Supplied data start

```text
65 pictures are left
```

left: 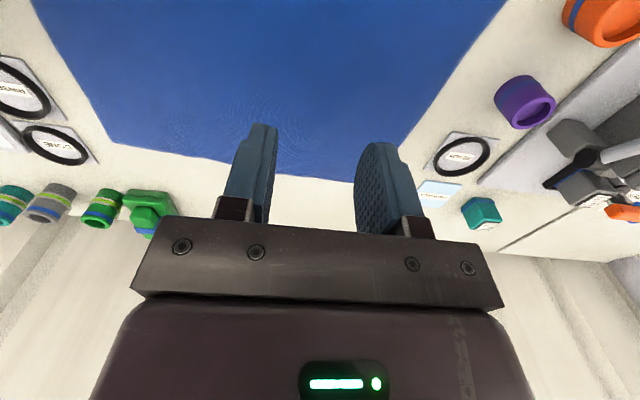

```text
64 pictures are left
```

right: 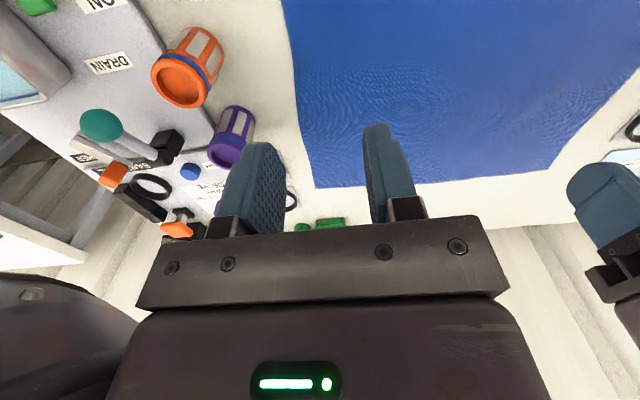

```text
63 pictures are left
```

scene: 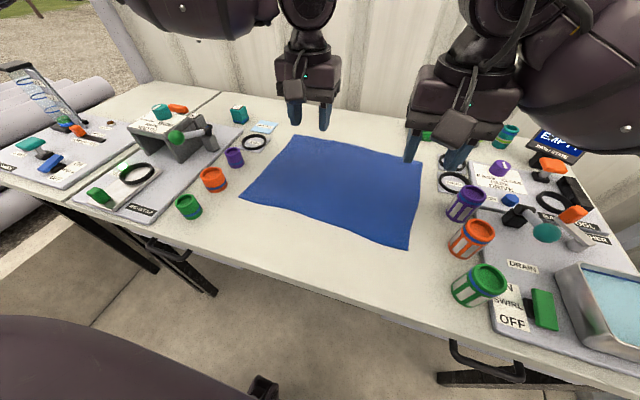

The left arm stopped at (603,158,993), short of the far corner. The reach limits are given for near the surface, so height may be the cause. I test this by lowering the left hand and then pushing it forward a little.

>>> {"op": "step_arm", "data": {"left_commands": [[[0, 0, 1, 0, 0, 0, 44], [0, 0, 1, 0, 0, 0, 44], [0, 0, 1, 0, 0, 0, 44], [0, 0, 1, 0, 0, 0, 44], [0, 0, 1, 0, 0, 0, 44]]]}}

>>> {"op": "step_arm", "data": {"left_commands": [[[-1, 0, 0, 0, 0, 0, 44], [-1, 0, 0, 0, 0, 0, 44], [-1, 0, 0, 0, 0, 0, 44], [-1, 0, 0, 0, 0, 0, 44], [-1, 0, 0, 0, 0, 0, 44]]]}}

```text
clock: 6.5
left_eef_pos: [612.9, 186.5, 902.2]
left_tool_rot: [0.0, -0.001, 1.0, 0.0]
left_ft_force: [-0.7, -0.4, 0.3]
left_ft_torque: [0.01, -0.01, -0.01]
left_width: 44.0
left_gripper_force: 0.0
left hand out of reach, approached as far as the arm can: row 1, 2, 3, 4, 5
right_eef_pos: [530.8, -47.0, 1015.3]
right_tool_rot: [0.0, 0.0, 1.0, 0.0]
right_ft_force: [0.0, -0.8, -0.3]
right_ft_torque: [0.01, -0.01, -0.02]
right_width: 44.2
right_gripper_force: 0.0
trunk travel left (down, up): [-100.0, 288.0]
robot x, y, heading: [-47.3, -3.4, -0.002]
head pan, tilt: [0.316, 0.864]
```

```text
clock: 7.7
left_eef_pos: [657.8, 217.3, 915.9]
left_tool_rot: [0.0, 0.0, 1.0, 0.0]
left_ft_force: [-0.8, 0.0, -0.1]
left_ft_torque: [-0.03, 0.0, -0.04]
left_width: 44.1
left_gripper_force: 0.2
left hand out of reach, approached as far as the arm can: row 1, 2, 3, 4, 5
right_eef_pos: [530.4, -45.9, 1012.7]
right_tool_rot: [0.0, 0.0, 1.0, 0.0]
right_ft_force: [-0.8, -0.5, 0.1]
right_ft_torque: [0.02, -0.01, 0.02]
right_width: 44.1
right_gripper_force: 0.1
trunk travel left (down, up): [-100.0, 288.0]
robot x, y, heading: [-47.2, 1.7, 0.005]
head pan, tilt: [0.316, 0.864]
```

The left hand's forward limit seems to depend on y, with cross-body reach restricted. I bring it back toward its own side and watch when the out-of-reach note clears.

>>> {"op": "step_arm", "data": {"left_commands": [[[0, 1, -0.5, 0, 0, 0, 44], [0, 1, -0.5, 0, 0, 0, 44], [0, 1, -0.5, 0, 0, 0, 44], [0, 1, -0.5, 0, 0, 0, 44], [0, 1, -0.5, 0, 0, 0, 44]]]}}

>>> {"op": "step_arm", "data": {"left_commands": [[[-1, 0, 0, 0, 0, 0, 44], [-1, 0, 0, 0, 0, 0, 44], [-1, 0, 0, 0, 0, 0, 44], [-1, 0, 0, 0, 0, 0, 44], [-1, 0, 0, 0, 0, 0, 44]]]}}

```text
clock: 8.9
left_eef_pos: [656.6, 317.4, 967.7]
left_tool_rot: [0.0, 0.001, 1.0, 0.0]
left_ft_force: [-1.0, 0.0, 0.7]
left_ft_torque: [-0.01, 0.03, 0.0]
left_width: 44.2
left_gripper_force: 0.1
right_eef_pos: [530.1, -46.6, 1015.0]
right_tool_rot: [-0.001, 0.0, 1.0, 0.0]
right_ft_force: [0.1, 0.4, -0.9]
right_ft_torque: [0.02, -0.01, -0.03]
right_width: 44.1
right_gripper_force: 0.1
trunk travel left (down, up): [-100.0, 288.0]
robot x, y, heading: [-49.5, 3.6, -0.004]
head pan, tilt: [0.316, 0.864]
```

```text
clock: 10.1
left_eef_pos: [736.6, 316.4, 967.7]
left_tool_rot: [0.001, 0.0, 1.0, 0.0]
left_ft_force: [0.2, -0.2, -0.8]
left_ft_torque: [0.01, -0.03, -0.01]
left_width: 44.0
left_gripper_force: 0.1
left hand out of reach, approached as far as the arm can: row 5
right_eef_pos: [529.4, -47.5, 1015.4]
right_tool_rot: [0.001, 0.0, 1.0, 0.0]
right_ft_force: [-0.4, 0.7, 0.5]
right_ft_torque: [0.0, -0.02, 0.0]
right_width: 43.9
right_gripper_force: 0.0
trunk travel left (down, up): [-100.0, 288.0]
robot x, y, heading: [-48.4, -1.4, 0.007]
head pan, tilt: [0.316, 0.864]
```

Supplied data end

**Description of the task**
Return all lines with the word "pictures" in them.

**Result of this exercise**
65 pictures are left
64 pictures are left
63 pictures are left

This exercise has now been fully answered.